Places where you don’t need a reservation

If you’re planning to go to one of the following types of restaurants, you don’t need to make a booking. In fact, some of them might not even take reservations. So you can just roll right in (unless it’s busy, then you might need to wait in line for a while):

Pro tip: Read our guide to basic restaurant Japanese to brush up on key phrases before you head out.

Sushi, chopsticks
Photo by istock.com/Zheka-Boss

How to book a restaurant in Tokyo

There are two main ways to make a restaurant reservation in Japan — whether you’re dining out in Tokyo, Kyoto, Osaka or anywhere else:

  • By telephone
  • Online or through a restaurant reservation app

If you happen to be near the restaurant and can speak Japanese, you could also pop in and make your booking in person. But the other methods are the preferred ones. Also keep in mind that some restaurants do not accept day-of reservations, or will not accept reservations too far in advance.

Booking in Japanese

If you speak basic Japanese, making a reservation is quite simple. Just call up the restaurant and be prepared to tell them the time, date and number of people you’d like to book for. Alternatively, click-clicking on a restaurant reservation service like those offered by Gurunavi, Hot Pepper, Tabelog, Rakuten and the like is also a fairly straight-forward process.
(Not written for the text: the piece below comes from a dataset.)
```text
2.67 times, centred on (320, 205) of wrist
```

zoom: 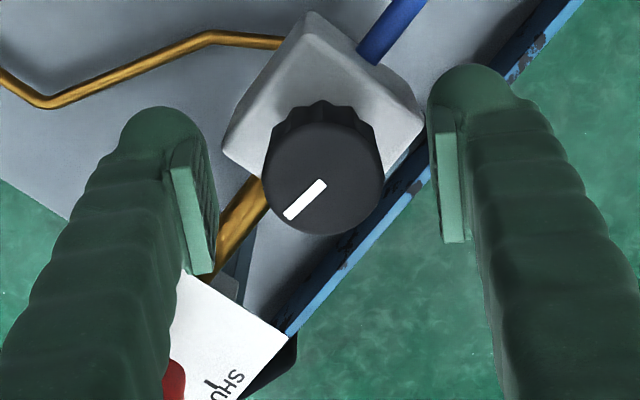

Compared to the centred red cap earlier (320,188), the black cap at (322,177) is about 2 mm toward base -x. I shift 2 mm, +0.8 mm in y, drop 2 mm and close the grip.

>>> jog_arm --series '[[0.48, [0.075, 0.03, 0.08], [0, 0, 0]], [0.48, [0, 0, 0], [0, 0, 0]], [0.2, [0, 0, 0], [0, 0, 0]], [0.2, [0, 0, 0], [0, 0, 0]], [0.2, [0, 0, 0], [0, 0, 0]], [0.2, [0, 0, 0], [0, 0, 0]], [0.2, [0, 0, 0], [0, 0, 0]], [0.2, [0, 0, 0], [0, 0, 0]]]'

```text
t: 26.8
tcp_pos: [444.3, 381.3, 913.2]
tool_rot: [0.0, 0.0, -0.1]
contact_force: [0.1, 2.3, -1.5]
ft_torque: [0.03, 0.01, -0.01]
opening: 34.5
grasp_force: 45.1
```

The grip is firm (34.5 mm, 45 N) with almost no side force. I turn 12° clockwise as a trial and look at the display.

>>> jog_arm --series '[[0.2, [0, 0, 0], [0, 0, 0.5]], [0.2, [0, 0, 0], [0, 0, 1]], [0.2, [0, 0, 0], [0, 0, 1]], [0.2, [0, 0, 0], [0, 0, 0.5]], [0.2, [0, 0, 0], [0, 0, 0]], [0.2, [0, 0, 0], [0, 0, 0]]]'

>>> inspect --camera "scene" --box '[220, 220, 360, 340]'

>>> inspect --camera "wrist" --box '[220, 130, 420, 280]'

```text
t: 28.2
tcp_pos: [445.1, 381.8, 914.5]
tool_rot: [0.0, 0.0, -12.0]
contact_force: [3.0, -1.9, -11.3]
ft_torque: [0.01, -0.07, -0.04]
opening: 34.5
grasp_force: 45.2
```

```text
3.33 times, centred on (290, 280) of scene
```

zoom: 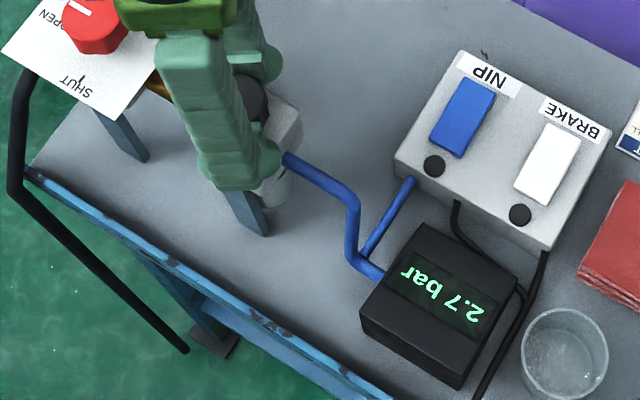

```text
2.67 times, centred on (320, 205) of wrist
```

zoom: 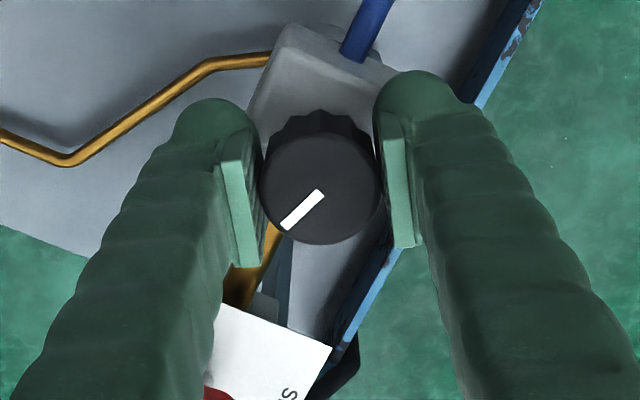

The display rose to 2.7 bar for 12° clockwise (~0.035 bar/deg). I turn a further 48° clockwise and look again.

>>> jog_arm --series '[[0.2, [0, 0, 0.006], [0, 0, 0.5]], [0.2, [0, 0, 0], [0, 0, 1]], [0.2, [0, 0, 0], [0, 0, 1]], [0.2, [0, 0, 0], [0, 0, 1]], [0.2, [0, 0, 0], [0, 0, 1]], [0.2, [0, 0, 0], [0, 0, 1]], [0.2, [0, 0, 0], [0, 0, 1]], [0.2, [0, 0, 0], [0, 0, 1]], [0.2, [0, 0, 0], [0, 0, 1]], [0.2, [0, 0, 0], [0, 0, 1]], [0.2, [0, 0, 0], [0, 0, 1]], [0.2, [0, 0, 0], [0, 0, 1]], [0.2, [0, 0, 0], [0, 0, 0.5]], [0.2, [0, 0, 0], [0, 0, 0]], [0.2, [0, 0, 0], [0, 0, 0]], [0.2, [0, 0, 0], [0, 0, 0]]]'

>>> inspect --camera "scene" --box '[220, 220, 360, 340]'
Tofugu have put together a comprehensive guide to making a reservation over the phone, in Japanese.

Booking in English

While some restaurants — particularly those that get a large number of international visitors — may be able to handle reservations over the phone in English, the majority of restaurants in Japan probably won’t be able to. In this case, there are a few different ways to secure a restaurant reservation in English in Japan.

If you are staying at a hotel with a concierge service, the easiest option is probably to ask them to make the reservation for you. You could also try to book online. For example, some restaurants have added booking links to their Google Maps listings, or listed themselves on websites like TableCheck. However, not all restaurants in Japan are that tech-savvy, so luckily there is a third option — English booking services.

Using English booking services to make restaurant reservations in Tokyo

These handy sites will handle the whole reservation process for you. All you have to do is submit a request, and let the magic happen. The time between booking and confirmation will vary between the services, and some may charge a reservation or booking fee separate to the price of the meal. But rest assured, with any of the following services you’re in good hands. Let’s break them down.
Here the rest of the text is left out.